Evaluating ∫[cotx/(1+sinx)]dx from 0 to π/2

[dying]

I’ve been stuck on this question for quite a while:

Evaluate ∫[cotx/(1+sinx)]dx from 0 to π/2

I think I’m supposed to substitute cotx to cosx/sinx, and I eventually ended up with ∫(cscxsecx - secx)dx, then ln|secx| + ln|sinx| - ln|secx+tanx|. I plopped the values in and got the wrong answer, the book says the answer is ln2. I’m very confused on what I did wrong and how to do it correctly, and would appreciate any help, thanks in advance!

 

[stapel]

I’ve been stuck on this question for quite a while:

Evaluate ∫[cotx/(1+sinx)]dx from 0 to π/2

I think I’m supposed to substitute cotx to cosx/sinx, and I eventually ended up with ∫(cscxsecx - secx)dx, then ln|secx| + ln|sinx| - ln|secx+tanx|. I plopped the values in and got the wrong answer, the book says the answer is ln2. I’m very confused on what I did wrong and how to do it correctly, and would appreciate any help, thanks in advance!

Please reply *showing* your steps and answer. ("Read Before Posting") Once we have that information, we can try to figure out where things are going sideways.

Please be complete.
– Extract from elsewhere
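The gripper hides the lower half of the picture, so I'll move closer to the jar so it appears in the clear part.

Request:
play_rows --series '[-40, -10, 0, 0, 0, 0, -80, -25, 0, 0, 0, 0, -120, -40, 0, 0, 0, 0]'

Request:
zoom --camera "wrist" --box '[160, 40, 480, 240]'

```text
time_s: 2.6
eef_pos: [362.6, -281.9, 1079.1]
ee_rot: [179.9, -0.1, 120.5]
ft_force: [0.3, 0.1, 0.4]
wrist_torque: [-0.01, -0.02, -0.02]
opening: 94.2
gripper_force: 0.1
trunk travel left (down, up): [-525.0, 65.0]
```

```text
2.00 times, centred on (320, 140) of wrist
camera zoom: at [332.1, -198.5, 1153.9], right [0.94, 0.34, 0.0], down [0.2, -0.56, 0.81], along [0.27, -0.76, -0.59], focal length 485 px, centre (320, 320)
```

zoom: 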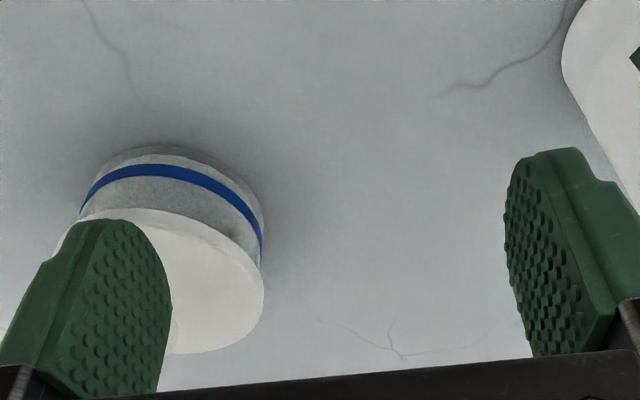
Thank you!

 

[skeeter]

[imath]\displaystyle \int_0^{\pi/2} \dfrac{\cos{x}}{\sin{x}(1+\sin{x})} \, dx[/imath]

use the substitution [imath]u = 1+\sin{x}[/imath], get an integrand in terms of [imath]u[/imath], and reset the limits of integration.

From there, I would recommend using a partial fraction decomposition.

 

[BobP]

I’ve been stuck on this question for quite a while:

Evaluate ∫[cotx/(1+sinx)]dx from 0 to π/2

I think I’m supposed to substitute cotx to cosx/sinx, and I eventually ended up with ∫(cscxsecx - secx)dx, then ln|secx| + ln|sinx| - ln|secx+tanx|. I plopped the values in and got the wrong answer, the book says the answer is ln2. I’m very confused on what I did wrong and how to do it correctly, and would appreciate any help, thanks in advance!

The integrand is infinite at the lower limit.
I think that there's a typo and it should be cosx on the top line, not cotx .

 

[pka]

The integrand is infinite at the lower limit.
I think that there's a typo and it should be cosx on the top line, not cotx .

That makes much more sense. It changes the integral to one that converges and is a simple logarithm.